Tottenham roztrwonił dwubramkowe prowadzenie z pierwszej połowy i mecz zakończyl się remisem 2-2. Co ostatecznie pogrzebało szanse na mistrzostwo w tym sezonie dla podopiecznych Pochettino.
Od początku był to mecz niesamowitej walki. Nikt nie odstawiał nogi, dlatego trzech piłkarzy Tottenhamu dość szybko obejrzało żółte kartki. Zwłaszcza, że sędzia ewidentnie sprzyjał drużynie Chelsea.
Koguty mimo początkowych trudności zdołały wyjść na prowadzeni, dzięki wspaniałej dwójkowej akcji Kane - Lamela. Argentyńczyk znakomicie podał do Kane. Napastnik Tottenhamu wyminął Begovicia i wpakował piłkę do pustej bramki.
Na 2-0 tuż przed końcem pierwszej połowy podwyższył Son. Koreańczy idealnie wykorzystał prostopadłe podanie Eriksena i umieścił piłkę obok bramkarza Chelsea.
W drugiej połowie Chelsea zdobyła dwie bramki. Pierwszą po rzucie rożnym zdobył Cahill. A wynik spotkania w 83 minucie ustalił Hazard.

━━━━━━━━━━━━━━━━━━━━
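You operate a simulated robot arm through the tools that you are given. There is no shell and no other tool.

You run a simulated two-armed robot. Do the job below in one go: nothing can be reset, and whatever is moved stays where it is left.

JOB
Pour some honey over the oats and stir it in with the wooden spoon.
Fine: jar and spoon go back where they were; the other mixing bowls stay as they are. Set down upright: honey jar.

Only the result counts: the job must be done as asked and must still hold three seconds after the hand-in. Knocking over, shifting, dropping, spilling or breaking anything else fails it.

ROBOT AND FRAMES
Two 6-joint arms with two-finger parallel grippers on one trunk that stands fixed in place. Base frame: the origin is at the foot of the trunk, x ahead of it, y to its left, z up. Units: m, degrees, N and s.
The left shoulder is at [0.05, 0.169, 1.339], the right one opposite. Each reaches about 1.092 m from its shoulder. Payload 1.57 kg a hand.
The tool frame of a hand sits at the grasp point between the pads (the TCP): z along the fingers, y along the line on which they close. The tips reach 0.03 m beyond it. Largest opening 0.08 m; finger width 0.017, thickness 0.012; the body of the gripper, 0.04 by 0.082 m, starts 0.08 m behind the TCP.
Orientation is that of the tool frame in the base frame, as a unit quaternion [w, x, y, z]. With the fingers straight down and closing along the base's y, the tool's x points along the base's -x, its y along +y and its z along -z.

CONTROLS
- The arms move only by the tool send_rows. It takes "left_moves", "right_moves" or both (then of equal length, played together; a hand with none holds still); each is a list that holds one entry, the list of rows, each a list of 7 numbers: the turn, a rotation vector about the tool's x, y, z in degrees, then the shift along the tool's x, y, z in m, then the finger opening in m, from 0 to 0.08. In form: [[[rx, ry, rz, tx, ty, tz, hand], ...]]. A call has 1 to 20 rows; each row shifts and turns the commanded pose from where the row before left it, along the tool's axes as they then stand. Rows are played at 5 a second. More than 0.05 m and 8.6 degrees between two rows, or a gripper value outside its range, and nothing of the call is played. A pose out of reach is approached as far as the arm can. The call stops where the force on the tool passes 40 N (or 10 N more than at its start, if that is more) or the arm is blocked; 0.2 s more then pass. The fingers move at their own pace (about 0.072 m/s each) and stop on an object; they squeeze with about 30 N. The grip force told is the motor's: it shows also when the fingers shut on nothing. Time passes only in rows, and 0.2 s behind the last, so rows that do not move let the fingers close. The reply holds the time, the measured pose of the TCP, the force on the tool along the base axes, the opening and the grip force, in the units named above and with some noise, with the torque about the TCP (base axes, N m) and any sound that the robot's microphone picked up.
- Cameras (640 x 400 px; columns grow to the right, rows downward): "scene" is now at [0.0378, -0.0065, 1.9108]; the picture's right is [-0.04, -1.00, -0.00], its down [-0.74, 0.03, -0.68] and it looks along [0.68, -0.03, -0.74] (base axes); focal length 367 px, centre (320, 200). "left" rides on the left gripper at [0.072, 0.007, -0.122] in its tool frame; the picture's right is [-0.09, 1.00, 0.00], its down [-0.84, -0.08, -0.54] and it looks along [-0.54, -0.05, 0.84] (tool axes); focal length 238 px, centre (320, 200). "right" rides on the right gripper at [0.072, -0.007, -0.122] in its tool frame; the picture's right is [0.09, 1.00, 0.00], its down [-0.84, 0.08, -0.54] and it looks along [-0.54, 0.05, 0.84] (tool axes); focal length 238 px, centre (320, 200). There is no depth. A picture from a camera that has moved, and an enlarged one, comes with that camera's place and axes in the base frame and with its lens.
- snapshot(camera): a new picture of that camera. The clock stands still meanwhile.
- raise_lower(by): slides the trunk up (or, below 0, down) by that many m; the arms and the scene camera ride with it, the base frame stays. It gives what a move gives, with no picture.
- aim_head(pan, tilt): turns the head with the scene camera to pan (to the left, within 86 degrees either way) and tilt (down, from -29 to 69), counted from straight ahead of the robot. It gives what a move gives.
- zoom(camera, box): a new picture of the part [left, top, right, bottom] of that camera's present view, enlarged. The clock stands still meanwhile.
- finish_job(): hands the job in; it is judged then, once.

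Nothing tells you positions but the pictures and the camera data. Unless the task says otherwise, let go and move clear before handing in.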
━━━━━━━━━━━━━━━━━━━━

Remis w tym spotkaniu zapewnił mistrzostwo drużynie Leicester. Tottenham ma już niemal pewny udział w fazie grupowej Ligi Mistrzów, ale żeby przypieczętować wicemistrzostwo potrzebuje jednego zwycięstwa lub dobrego wyniku w meczu Manchester City - Arsenal.